GETTING IRAQ RIGHT: CALLING WYATT EARP

WHERE’S Rudy Giuliani when we really need him? Looking back on a year of mistakes in Iraq, it’s clear he would have been a better choice to run our occupation than those we sent.

Hizzoner’s great insight was a blinding flash of the obvious: Respect for the law in great things starts with respect for the law in small things. Want to reduce urban violence? Bust the juvie who jumps the subway turnstile. Before he kills somebody.

It’s appalling how we’ve blustered on about building a civil society and a rule-of-law democracy in Iraq, while letting the streets degenerate into a wilderness. It began with the post-war orgy of looting. Our over-confident leaders looked away. Yes, some of the initial destruction after Saddam’s fall was an inevitable blowing off of steam by a long-oppressed population. But gutting museums, libraries and hospitals didn’t fall into the post-game-exuberance category.

We never made more than a half-hearted effort to enforce order on Iraq’s streets thereafter. Often, we made no effort at all – in terror-cities such as Fallujah, Ramadi or Samarra. Even when street thugs danced atop damaged U.S. vehicles in Baghdad, we treated them as if they were respectable citizens expressing their rights of free speech.

The truth is that, after conquering a vast state and deposing a monstrous dictator, the Bush administration didn’t really want to get involved.

News from the briar patch, guys: We’re in it now.

If anything has encouraged insurgents, terrorists and opportunist thugs in Iraq, it’s been our lack of resolve to enforce order. The effect has reached beyond the country’s borders. We’ve never made a serious effort to view our actions (or inaction) through regional eyes – except to recite mistaken claims that we mustn’t use too much force for fear of alienating those who are already our enemies.

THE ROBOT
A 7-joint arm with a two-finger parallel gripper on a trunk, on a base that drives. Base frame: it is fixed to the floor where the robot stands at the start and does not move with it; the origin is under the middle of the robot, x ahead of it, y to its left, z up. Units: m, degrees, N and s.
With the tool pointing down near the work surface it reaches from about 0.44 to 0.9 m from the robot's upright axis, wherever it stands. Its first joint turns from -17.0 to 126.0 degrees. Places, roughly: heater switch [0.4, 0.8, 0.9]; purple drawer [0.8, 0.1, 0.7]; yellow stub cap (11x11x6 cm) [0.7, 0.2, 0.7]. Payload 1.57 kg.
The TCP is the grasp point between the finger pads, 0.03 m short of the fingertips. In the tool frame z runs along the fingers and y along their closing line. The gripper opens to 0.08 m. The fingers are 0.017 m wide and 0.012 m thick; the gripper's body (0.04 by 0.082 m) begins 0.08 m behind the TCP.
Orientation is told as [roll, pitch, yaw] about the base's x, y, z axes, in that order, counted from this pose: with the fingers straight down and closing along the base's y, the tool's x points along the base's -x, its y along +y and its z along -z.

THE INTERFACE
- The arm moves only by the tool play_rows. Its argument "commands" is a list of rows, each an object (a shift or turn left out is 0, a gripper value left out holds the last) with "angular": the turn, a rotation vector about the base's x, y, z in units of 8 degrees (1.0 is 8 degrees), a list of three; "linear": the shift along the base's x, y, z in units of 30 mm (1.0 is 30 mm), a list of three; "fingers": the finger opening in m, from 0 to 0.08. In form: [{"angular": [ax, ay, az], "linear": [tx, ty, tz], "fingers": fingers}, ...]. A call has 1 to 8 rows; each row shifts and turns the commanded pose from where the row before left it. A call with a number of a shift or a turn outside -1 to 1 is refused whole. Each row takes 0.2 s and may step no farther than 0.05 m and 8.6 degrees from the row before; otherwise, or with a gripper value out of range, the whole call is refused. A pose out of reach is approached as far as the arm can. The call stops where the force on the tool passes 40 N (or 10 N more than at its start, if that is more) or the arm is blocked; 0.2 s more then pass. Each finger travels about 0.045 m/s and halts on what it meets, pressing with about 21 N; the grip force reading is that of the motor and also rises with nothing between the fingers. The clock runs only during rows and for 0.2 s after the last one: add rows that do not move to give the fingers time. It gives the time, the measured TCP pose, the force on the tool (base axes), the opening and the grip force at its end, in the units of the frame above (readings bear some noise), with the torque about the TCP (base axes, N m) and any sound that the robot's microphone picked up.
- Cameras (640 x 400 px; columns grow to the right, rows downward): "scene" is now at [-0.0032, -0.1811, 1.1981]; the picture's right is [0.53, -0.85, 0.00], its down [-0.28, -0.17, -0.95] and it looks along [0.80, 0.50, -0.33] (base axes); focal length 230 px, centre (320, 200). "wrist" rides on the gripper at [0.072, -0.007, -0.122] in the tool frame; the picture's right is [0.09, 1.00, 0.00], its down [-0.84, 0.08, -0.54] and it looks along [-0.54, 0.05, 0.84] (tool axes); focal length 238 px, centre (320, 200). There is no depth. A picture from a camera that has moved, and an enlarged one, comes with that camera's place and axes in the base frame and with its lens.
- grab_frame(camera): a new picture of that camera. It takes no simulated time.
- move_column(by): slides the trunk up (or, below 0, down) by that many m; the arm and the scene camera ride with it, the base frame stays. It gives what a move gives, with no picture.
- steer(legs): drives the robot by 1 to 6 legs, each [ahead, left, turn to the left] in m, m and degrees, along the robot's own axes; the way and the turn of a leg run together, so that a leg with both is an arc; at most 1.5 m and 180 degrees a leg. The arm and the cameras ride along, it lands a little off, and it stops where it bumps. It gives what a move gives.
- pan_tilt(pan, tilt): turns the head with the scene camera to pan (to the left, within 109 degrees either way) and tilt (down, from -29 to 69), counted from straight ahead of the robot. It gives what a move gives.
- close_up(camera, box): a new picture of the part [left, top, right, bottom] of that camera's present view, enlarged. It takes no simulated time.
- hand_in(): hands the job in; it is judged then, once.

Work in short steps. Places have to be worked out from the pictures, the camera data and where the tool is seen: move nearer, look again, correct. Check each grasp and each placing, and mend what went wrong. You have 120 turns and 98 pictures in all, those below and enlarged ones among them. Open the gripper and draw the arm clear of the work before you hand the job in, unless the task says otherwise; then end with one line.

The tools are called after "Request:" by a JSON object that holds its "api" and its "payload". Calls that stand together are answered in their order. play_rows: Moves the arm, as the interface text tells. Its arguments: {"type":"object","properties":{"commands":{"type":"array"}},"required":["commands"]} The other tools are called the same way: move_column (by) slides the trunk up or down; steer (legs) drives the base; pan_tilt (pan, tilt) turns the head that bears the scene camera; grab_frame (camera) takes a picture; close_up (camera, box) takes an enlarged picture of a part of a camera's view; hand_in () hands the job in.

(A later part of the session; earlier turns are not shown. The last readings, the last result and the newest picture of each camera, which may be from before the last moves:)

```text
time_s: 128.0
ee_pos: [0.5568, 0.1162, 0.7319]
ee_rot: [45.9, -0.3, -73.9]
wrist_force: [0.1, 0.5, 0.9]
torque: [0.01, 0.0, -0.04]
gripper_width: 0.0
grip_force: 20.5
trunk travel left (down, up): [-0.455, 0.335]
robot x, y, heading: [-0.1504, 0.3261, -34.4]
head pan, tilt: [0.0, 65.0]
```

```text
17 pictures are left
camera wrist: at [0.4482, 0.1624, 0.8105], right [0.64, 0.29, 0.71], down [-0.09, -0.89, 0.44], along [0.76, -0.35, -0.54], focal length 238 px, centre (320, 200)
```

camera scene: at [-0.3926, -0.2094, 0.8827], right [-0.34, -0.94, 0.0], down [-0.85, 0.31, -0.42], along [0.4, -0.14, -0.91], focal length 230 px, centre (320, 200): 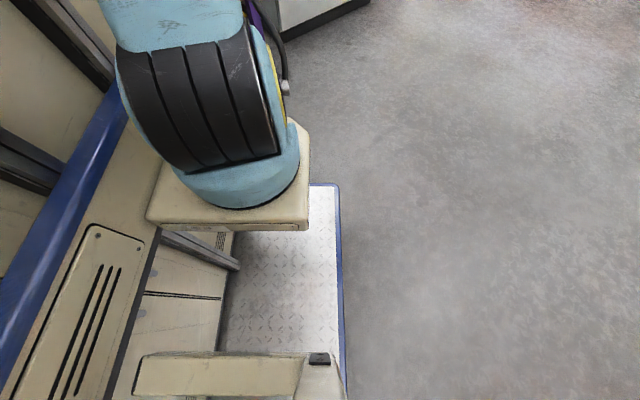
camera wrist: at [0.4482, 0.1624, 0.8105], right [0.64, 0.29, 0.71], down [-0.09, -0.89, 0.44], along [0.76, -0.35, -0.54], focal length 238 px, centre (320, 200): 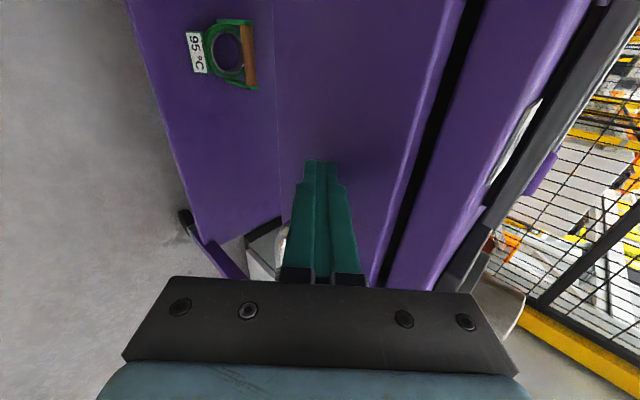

Whether among the confused people of Iraq or in the squalor of the greater Arab world, those images, repeated almost daily, of Iraqi gangstas jumping up and down on our burned-out combat vehicles created, then reinforced, the impression that American troops not only could be defeated, but were being defeated.

The truth was irrelevant. In the age of the satellite dish, the image trumps all. The greatest recruiting tool for our enemies in Iraq and beyond its borders has been those clips of Iraqis plundering disabled Humvees with impunity.

It may be too late to recover the chips we’ve squandered at the strategic poker table. But we have to try our damnedest to come from behind.

In addition to the military reduction of the last breath of resistance in Fallujah and the arrest or killing of the renegade cleric Muqtada al-Sadr in Najaf, we need to change the rules on Iraq’s streets.

If any adult touches a damaged or destroyed U.S. military vehicle, he must be shot. Start with a one-week warning period to get out the new rules. Then execute. The Iraqis playing trampoline on the hoods of our charred vehicles aren’t the ones who will build a better future.

As for the juvies, send them to reformatory camps. No exceptions, even if daddy’s the Sheik of Araby.

If we can’t or won’t bring order to that festering country’s streets, we’ll never see a lawful state emerge. I still believe that most Iraqis want democracy – in some adjusted form that gives them a voice in their country’s affairs. But they want and need security even more. You can’t build a legal economy or hold honest elections if you can’t control the neighborhoods in broad daylight.

Law first, then democracy. Sorry, but it doesn’t work the other way around.

The lack of resolution and common sense on the part of the Coalition Provisional Authority has plunged Iraq into crisis. You can’t change history’s direction on the cheap. From turning a corner six months ago – we were doing exactly that – our diplomats’ taste for displays of weakness and empty “negotiations” dragged the country back from the brink of success.

So, as the hordes of punk terrorists are merrily ringing our doorbell, here are “three simple rules for dating Iraq”:

Bring order to the streets, no matter what it takes: If you shoot plunderers and the Arab world wails, too bad. If we won’t pay the price of unpopularity in the short-term, we’ll fail and be despised for decades to come. Changing the direction of the Middle East is not about immediate popularity – it’s about go-the-distance effectiveness.

Never interrupt an ongoing military operation for “negotiations”: Finish the job, then talk. In the Middle East, strength, not chitchat, elicits respect.

Add the stick to the carrot: Stop this nonsense of trying to bribe terrorists and murderous Ba’athists to love us. Instead of pouring money into cities and town that kill American soldiers, expend development funds on the communities that behave. The present policy of rewarding those who assassinate our troops is as unacceptable as it is counterproductive.

This doesn’t take a genius. Just the sort of common sense that Rudy Giuliani brought to the greatest city in the world. Baghdad doesn’t need another “brilliant” diplomat. It needs a Wyatt Earp.

Ralph Peters is the author of “Beyond Baghdad: Postmodern War and Peace.”